The lower capacity drives can be seen in many netbooks around today, with more planned on the horizon. These are all present and are included for the benefits we mentioned in the last section.

Manufactures such as Buffalo are also offering SSDs in the form of larger portable external storage, and are also looking towards NAS (Network Attached Storage) for trouble and risk free backups.

Is there a competing technology that I should be aware of?

The alternative is of course, the hard disk drive. On the whole the HDD is a lot cheaper per megabyte than the SSD, by some considerable factor too.

Some netbook manufacturers have in the past balanced out the SSD Vs HDD price point by offering various SKUs whilst each have their own merits over one another. These fall under the categories of larger hard drives with Linux installed and a larger battery to accommodate the power drain, to SSDs with Windows XP and a smaller battery onboard.

What is in store for the future?

On the not too distant horizon is increased storage, faster access to data and cheaper ways of both making and offering SSDs to the users or companies.

There have been announcements of late by Toshiba and also SanDisk, who are two of the key players in this field offering up news of breakthroughs inside this arena.

The first made public details of a prototype of FeRAM based chips, which could very well drive the next generation of SSDs. These types of chips can offer read and writing speeds of 1.6GB per second, whilst delivering the capacity of 128MB per chip.

This trumps their own current ceiling 200 megabit data transfer speeds, with 32 megabytes of possible storage.

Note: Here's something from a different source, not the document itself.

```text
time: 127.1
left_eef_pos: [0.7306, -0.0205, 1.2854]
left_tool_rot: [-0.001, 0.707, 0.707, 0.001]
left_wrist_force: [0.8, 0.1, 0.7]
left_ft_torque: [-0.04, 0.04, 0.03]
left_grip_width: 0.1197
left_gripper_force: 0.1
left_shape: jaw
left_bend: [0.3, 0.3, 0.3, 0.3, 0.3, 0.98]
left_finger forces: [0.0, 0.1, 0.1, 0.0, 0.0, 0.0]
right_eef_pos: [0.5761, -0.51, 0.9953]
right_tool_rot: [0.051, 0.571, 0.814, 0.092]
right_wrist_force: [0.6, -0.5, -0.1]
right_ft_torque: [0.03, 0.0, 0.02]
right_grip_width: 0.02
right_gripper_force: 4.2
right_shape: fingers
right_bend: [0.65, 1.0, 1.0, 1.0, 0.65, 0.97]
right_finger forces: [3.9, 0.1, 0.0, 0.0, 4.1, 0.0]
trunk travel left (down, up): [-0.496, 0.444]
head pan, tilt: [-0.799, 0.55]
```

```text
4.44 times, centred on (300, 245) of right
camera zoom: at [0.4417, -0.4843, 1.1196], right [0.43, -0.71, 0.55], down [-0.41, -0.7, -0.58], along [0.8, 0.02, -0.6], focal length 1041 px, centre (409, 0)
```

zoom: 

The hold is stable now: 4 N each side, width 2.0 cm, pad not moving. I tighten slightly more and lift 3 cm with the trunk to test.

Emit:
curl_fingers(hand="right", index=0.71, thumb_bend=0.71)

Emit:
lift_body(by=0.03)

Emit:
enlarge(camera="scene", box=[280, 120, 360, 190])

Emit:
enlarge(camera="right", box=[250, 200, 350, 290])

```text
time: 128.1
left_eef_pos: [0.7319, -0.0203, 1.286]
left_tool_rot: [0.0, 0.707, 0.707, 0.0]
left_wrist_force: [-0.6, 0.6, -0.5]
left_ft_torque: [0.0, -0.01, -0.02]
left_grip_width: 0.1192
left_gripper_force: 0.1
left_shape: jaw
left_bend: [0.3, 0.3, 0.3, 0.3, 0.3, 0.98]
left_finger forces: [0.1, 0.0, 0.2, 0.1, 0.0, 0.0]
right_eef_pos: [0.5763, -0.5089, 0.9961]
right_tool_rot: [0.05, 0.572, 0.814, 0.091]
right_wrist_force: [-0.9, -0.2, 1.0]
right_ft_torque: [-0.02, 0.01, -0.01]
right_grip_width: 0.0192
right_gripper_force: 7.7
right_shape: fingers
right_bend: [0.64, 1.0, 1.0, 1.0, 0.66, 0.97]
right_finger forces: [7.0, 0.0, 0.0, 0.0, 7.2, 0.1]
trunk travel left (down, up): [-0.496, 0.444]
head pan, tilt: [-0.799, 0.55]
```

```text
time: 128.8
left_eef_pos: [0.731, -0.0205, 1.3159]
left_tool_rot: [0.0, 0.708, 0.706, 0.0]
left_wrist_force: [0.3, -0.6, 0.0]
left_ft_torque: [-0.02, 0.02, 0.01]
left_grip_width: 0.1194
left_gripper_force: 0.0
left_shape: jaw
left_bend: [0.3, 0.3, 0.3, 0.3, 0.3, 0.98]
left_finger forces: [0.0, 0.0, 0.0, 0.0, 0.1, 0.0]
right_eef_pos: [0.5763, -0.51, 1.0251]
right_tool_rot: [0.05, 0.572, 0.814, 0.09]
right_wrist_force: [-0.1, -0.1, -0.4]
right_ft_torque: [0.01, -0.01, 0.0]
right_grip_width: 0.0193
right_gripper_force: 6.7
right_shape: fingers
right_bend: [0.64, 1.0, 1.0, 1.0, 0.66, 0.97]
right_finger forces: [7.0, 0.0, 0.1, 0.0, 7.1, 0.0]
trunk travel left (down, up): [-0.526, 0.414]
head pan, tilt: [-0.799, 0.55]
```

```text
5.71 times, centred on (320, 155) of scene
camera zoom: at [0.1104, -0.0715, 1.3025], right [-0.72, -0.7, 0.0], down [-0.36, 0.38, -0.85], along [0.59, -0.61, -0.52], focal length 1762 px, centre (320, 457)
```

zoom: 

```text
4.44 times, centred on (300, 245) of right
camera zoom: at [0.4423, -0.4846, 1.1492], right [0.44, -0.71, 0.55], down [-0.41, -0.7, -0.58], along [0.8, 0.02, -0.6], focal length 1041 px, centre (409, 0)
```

With this new technology being almost eight times that of what's around today.

SanDisk at CES unveiled their next generation of SSDs, which operate at the equivalent of a 40,000 RPM hard disk drive, based on the MLC type of chips – where the common HDD runs in at around 7200 RPM.

Asus has a new notebook that was also launched at CES this year known as the S121, this is said to have a 512GB SSD onboard when it arrives. Meaning it will have the largest solid state disk possible at the time of being on sale, later on this year.